(Recorded data):
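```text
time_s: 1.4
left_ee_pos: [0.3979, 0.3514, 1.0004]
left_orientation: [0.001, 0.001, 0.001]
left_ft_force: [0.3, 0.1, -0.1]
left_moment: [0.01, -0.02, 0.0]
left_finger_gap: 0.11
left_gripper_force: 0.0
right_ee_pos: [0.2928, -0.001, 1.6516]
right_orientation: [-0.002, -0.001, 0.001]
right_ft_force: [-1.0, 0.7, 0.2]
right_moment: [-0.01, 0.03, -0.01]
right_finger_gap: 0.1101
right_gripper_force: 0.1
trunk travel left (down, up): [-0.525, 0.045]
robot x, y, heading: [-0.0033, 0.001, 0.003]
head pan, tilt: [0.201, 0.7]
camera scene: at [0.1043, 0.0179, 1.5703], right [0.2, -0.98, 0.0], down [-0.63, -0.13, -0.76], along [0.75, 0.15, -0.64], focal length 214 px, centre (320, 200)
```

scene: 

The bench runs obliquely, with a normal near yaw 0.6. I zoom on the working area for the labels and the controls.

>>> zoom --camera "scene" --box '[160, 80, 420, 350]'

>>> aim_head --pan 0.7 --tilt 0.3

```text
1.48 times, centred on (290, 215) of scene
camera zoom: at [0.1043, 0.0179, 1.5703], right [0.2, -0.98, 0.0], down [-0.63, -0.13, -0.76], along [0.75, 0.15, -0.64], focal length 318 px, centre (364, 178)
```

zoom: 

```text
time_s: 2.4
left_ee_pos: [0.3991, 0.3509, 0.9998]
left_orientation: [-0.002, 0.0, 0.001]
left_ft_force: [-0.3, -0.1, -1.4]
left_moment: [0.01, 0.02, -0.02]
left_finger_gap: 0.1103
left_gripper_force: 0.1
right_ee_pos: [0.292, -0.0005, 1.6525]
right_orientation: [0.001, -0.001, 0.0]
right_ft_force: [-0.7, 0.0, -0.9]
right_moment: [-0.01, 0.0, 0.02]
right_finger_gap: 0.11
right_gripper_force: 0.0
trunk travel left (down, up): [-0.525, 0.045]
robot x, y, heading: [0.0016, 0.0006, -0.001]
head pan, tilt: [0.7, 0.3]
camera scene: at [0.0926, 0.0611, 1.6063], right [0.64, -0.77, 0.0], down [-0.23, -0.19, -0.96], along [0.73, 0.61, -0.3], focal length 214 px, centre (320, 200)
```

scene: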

(Task): All of the data shown above must be copied exactly.

(The completed task):
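```text
time_s: 1.4
left_ee_pos: [0.3979, 0.3514, 1.0004]
left_orientation: [0.001, 0.001, 0.001]
left_ft_force: [0.3, 0.1, -0.1]
left_moment: [0.01, -0.02, 0.0]
left_finger_gap: 0.11
left_gripper_force: 0.0
right_ee_pos: [0.2928, -0.001, 1.6516]
right_orientation: [-0.002, -0.001, 0.001]
right_ft_force: [-1.0, 0.7, 0.2]
right_moment: [-0.01, 0.03, -0.01]
right_finger_gap: 0.1101
right_gripper_force: 0.1
trunk travel left (down, up): [-0.525, 0.045]
robot x, y, heading: [-0.0033, 0.001, 0.003]
head pan, tilt: [0.201, 0.7]
camera scene: at [0.1043, 0.0179, 1.5703], right [0.2, -0.98, 0.0], down [-0.63, -0.13, -0.76], along [0.75, 0.15, -0.64], focal length 214 px, centre (320, 200)
```

scene: 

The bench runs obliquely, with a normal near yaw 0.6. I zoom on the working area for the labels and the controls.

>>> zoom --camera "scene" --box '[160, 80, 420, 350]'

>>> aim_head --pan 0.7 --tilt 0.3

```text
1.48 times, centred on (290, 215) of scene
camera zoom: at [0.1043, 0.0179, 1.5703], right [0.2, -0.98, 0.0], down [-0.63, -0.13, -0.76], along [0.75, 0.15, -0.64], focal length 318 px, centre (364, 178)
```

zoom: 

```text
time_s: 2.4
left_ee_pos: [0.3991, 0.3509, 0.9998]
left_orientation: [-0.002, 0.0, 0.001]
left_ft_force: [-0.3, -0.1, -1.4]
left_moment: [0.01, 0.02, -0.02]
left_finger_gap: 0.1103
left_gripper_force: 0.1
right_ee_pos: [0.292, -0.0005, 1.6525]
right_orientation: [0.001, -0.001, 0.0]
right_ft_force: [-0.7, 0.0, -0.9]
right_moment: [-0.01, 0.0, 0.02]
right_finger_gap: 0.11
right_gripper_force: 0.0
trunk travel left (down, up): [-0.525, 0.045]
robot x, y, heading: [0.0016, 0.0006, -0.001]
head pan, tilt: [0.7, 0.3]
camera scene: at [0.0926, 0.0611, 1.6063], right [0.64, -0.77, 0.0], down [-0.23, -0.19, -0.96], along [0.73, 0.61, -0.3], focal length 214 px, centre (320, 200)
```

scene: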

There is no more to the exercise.